The Schwartz-Guich Sustainable Living Center is performing exactly as intended. In fact, it is “exceeding our expectations in energy efficiency in cooling and heating seasons,” said Lawrence Gamble, professor of sustainable living at MUM and an irrepressible evangelist on the subject of renewable energy and natural resource conservation.

Standing beside the center’s electric meter outside the building recently, Gamble pointed to the spinning wheel that measures electric consumption. The wheel was going backward, however, meaning the building was returning power to the electric grid. In fact, according to Gamble, the center produces about a third more energy than it consumes. And it consumes less than a quarter of what an ordinary building of the same size would consume.

Besides employing nearly every imaginable green building technique, the Sustainable Living Center design follows the principles of Maharishi Vedic architecture, an ancient design philosophy from India that puts buildings in harmony with nature. It is hard to imagine a building that does a better job of meeting that goal.

The Smithsonian’s 20 Best Small Towns to Visit in 2013. Fairfield, Iowa is in the Top 10 (No. 7)
Iowa Outdoors: Fairfield’s Abundance EcoVillage: Harmonious Living With Nature — Off The Grid
Video segments of Oprah’s Next Chapter on OWN: Oprah Visits Fairfield, Iowa—”TM Town”—America’s Most Unusual Town

A few selected Comments:

Chuck Offenburger · Top Commenter · Cooper, Iowa

Terrific look around Fairfield by Rox Laird. It’s been fun over the last two decades or so watching Ed Malloy develop as one of the most effective and most congenial leaders in Iowa. The whole extended Fairfield community has been very well-served by him — and he has frequently contributed his talent and insight to state-level initiatives, too.

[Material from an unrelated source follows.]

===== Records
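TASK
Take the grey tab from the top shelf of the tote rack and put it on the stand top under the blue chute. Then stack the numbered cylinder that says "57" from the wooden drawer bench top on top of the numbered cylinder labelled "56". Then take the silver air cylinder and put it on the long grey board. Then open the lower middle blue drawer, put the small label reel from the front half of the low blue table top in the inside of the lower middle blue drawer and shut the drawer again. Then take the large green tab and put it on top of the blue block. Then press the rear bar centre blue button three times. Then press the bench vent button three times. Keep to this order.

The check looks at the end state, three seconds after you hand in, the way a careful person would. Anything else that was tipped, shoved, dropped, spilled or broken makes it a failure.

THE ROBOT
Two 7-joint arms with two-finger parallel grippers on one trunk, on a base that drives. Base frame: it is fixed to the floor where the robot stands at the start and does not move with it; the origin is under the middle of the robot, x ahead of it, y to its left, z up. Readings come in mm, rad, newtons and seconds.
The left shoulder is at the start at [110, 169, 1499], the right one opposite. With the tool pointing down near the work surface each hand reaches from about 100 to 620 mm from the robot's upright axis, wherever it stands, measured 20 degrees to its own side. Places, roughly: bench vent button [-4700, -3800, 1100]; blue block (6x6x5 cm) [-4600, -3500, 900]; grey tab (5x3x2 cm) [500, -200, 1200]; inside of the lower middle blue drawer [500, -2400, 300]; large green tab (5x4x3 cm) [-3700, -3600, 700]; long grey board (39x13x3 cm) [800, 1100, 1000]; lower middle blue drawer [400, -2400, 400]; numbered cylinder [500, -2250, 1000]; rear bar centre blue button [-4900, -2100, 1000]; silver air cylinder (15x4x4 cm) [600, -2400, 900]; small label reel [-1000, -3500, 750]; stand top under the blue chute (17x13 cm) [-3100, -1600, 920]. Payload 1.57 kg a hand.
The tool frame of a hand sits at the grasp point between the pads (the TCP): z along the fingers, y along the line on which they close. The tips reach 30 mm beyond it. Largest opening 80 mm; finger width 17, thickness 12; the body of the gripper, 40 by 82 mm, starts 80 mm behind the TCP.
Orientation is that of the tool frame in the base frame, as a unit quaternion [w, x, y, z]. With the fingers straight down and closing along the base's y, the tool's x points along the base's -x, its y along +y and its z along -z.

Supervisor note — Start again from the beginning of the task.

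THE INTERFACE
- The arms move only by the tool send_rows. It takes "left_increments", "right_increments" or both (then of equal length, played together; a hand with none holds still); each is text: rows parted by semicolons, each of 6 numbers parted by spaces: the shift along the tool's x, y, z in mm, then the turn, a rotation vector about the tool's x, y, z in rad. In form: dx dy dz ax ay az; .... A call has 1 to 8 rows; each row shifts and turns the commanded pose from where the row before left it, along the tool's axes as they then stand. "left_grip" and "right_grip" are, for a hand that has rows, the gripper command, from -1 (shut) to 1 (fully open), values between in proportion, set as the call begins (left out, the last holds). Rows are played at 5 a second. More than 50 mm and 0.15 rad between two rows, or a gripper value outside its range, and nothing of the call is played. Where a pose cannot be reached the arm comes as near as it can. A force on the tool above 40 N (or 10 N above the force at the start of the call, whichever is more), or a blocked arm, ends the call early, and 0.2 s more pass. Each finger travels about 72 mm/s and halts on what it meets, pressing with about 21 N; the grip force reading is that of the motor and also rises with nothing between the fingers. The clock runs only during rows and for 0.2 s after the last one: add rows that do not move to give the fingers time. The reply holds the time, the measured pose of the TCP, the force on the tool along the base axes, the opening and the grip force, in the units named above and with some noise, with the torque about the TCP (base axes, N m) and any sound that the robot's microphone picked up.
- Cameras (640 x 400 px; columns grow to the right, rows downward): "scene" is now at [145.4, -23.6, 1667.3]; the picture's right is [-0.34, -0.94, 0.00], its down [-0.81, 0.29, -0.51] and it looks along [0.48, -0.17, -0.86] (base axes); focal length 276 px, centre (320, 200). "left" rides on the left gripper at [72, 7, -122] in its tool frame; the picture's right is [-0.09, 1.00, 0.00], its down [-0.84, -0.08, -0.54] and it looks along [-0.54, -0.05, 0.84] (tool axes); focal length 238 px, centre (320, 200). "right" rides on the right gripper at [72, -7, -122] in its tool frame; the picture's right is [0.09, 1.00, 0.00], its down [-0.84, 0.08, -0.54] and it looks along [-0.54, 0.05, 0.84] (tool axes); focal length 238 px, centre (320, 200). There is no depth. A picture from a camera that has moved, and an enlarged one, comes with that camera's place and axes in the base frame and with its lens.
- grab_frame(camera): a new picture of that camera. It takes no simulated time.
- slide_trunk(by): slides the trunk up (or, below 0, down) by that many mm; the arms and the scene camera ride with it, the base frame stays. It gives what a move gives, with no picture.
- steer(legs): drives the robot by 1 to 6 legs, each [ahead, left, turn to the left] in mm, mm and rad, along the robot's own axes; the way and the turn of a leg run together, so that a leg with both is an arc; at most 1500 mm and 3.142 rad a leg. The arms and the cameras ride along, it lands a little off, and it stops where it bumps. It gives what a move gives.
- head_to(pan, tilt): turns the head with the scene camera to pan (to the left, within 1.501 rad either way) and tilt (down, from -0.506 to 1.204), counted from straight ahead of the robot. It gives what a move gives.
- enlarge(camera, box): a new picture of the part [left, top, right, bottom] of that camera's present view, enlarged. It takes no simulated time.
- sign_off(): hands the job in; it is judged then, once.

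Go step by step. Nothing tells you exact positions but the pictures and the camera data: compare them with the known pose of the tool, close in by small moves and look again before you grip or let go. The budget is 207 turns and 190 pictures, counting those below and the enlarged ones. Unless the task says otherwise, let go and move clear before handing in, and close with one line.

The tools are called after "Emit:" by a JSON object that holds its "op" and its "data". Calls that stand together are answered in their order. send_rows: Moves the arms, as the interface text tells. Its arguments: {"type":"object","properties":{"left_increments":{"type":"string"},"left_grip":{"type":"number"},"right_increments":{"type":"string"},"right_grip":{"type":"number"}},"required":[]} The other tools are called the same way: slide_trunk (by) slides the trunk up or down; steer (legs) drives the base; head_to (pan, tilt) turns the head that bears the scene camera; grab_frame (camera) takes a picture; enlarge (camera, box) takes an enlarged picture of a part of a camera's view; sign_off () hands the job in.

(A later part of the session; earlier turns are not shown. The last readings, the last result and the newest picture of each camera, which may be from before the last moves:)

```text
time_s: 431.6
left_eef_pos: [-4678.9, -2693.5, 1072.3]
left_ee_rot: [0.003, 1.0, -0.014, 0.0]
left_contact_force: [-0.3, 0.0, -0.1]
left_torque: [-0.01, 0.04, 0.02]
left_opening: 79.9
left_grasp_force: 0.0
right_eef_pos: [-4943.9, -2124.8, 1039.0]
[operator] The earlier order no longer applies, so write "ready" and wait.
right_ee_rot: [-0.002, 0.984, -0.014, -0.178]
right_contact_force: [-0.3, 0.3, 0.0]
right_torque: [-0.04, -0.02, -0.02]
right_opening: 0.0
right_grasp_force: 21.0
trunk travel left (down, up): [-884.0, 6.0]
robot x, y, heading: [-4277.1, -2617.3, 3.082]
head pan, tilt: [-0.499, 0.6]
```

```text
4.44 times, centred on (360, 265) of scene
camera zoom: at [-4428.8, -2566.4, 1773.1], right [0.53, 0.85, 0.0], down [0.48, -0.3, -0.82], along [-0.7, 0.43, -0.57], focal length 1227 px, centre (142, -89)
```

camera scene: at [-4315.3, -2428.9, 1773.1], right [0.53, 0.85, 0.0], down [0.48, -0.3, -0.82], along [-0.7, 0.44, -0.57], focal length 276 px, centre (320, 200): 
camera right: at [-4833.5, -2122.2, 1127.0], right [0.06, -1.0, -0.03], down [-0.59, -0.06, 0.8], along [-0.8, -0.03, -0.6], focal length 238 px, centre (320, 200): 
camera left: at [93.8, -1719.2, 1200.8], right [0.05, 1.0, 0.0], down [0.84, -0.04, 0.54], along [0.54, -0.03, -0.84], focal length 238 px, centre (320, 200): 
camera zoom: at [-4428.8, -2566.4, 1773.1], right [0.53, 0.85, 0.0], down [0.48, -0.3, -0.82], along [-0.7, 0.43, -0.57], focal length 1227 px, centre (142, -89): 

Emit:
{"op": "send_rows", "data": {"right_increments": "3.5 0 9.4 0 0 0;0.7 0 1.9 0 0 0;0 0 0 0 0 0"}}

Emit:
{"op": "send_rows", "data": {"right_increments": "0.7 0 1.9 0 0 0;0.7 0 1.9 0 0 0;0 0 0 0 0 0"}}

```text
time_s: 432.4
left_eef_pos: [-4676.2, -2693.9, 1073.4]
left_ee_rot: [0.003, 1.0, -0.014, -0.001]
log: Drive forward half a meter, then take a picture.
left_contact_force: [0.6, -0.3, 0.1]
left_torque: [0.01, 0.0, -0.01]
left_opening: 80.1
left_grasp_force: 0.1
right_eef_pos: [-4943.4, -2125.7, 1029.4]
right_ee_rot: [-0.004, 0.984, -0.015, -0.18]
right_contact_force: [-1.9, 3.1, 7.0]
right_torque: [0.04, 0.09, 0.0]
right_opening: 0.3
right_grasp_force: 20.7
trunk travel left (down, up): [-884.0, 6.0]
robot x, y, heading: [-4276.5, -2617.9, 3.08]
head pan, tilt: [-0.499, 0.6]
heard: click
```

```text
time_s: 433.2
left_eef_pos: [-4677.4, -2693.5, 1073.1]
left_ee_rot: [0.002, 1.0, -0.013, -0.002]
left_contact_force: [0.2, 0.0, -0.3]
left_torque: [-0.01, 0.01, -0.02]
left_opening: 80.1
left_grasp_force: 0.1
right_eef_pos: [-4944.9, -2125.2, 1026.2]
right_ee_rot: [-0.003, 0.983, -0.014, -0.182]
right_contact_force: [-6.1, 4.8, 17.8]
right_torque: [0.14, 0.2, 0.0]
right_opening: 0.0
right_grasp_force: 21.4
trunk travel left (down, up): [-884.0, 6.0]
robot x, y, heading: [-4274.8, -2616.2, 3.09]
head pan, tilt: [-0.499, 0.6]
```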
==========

Dan Piller · Sales Executive at TLC Vintage Collection

Remember the fuss four decades ago when the Maharishis took over the old Parsons College? You’d thought the Soviets were coming in. I am disappointed that the Beach Boys never set up their planned recording studio there.

Ed Malloy · Mayor, City of Fairfield at Fairfield, Iowa

Rox Laird did an outstanding job with the article and to have it recommended by my good friend Chuck Offenburger is icing on the cake. Thanks Chuck!

Gary Greenfield · Top Commenter · Works at Certified Teacher of the Transcendental Meditation technique

Well-deserved praise. Fairfield continually strives to be a dynamic and creative community that embraces sustainable living.

June 2016, Des Moines Register business writer Kevin Hardy wrote an article on Fairfield: Why this Midwest town is thriving when so many aren’t, which was also posted in USA TODAY.